Q2: Same thing, in reverse. The domain of a polynomial is $\Bbb C$.

Q3: Consider $z_0 \in U \subset A$, with $U$ open. For a small enough neighborhood of $z_0$, since $p'(z_0) \ne 0$, you can approximate $$p(z) \approx p(z_0) + (z-z_0)p'(z_0)$$ well enough that all points sufficiently close to $p(z_0)$ must have inverse images. I.e., p(U) must contain a neighborhood of $p(z_0)$. Since this holds for all $z_0 \in U, p(U)$ must be open.

I haven't spotted where they were going with their comments about polynomials being proper. Maybe if I'd ever studied "proper" maps, I would.

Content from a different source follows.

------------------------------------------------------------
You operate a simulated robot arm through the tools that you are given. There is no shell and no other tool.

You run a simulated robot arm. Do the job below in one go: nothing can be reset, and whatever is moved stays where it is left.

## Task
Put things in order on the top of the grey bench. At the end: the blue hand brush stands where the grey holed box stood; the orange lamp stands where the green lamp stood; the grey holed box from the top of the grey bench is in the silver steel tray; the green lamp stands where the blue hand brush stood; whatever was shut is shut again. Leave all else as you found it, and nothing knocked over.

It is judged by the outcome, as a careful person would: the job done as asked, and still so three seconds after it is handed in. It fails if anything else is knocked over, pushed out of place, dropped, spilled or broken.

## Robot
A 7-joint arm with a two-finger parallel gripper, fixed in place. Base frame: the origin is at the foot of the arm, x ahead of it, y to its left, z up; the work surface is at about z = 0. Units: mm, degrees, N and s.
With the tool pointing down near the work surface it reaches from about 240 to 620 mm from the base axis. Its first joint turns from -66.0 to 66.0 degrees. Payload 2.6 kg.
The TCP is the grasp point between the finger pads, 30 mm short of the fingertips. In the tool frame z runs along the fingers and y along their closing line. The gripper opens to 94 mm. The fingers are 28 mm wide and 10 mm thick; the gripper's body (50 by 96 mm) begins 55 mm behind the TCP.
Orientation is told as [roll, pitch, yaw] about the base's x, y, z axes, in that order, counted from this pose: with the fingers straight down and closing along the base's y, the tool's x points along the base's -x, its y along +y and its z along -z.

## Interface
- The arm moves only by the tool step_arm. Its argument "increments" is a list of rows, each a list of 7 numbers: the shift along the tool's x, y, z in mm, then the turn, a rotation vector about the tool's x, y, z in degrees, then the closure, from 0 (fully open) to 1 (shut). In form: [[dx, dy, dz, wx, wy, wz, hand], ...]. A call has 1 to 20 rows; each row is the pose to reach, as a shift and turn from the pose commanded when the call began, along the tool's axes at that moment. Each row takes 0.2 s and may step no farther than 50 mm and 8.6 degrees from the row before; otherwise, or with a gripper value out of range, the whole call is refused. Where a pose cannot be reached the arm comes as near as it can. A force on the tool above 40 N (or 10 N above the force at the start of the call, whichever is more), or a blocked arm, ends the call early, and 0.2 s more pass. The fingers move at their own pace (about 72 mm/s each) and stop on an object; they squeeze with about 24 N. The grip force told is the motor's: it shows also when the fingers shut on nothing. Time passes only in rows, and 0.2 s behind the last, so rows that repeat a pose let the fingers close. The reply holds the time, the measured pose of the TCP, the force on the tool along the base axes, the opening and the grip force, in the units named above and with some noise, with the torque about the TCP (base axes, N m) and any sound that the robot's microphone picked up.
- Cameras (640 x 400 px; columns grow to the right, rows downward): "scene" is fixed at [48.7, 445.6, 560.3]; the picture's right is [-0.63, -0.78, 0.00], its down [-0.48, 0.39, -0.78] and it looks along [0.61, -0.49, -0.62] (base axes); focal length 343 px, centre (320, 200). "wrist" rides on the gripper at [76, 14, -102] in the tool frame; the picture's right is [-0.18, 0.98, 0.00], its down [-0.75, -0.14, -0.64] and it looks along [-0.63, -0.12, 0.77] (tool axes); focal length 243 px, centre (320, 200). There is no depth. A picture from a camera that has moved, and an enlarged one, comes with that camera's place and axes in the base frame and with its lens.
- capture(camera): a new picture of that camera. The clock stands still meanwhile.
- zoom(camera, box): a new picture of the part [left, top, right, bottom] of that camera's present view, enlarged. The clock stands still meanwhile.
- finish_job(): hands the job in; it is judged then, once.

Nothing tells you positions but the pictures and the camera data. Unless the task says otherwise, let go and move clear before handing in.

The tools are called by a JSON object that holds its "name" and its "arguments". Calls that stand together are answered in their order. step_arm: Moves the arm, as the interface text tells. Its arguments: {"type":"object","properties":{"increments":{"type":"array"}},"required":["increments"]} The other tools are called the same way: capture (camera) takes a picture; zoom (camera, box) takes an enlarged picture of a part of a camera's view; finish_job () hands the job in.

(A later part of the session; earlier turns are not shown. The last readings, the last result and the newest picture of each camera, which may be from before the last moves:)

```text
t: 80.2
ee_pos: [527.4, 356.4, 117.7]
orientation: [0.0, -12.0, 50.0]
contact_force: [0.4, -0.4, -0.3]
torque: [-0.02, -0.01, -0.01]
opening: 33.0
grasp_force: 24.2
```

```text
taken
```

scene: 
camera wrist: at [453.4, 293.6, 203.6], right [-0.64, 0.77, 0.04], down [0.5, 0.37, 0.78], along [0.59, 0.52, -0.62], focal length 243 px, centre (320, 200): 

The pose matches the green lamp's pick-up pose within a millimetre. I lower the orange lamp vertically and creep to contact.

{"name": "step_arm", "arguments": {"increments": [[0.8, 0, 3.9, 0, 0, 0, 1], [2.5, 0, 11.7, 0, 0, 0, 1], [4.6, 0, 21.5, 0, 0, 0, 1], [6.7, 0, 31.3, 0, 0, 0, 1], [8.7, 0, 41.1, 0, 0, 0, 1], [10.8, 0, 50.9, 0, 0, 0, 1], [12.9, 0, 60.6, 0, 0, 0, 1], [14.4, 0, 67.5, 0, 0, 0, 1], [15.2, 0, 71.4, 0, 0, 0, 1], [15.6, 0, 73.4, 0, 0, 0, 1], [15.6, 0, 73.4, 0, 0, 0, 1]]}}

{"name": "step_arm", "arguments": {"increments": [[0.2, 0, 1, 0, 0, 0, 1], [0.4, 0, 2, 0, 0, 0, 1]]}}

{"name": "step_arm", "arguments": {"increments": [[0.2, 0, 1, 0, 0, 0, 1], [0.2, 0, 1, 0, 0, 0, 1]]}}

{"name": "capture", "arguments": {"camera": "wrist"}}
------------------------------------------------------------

But there are other ways to prove that $p$ is closed when restricted to $A \to B$. Since $\Bbb C$ is first-countable, one way is this:

Let $D \subset A$ be closed, and suppose that $d$ is an accumulation point of $p(D)$. Then there must be a sequence $(z_i)_i \subset D$ such that $p(z_i) \to d$. Now, no subsequence $(z_{i_j})_j$ of $(z_i)$ can diverge to $\infty$, because then $p(z_{i_j}) \to \infty$ (since $p$ is non-constant polynomial), but we know that $p(z_{i_j}) \to d$. Therefore $(z_i)$ must be bounded. And therefore it must have some convergent subsequence $z_{i_j} \to w$ in $\Bbb C$. By continuity $p(w) = d \notin p(C)$, and therefore $w \in A$. And since $w$ is the limit of a sequence of points in the closed set $D, w \in D$. Therefore $d = p(w) \in p(D)$. Since $p(D)$ contains all of its accumulation points, it is closed.

Q4: Again, $B = \Bbb C \setminus p(C)$, and you cannot disconnect $\Bbb C$ by removing only a finite set of points. Now $A$, considered as a space itself, is both open and closed in the subspace topology (in any topological space, the entire space is always both open and closed in its own topology). And $p$ when considered as a map $A \to B$ is both open and closed, which means it carries open sets to open sets and closed sets to closed sets. Therefore $p(A)$ is both open and closed. It is also non-empty. Since $B$ is connected, the only non-empty subset that is both open and closed is itself. Therefore $p(A) = B$.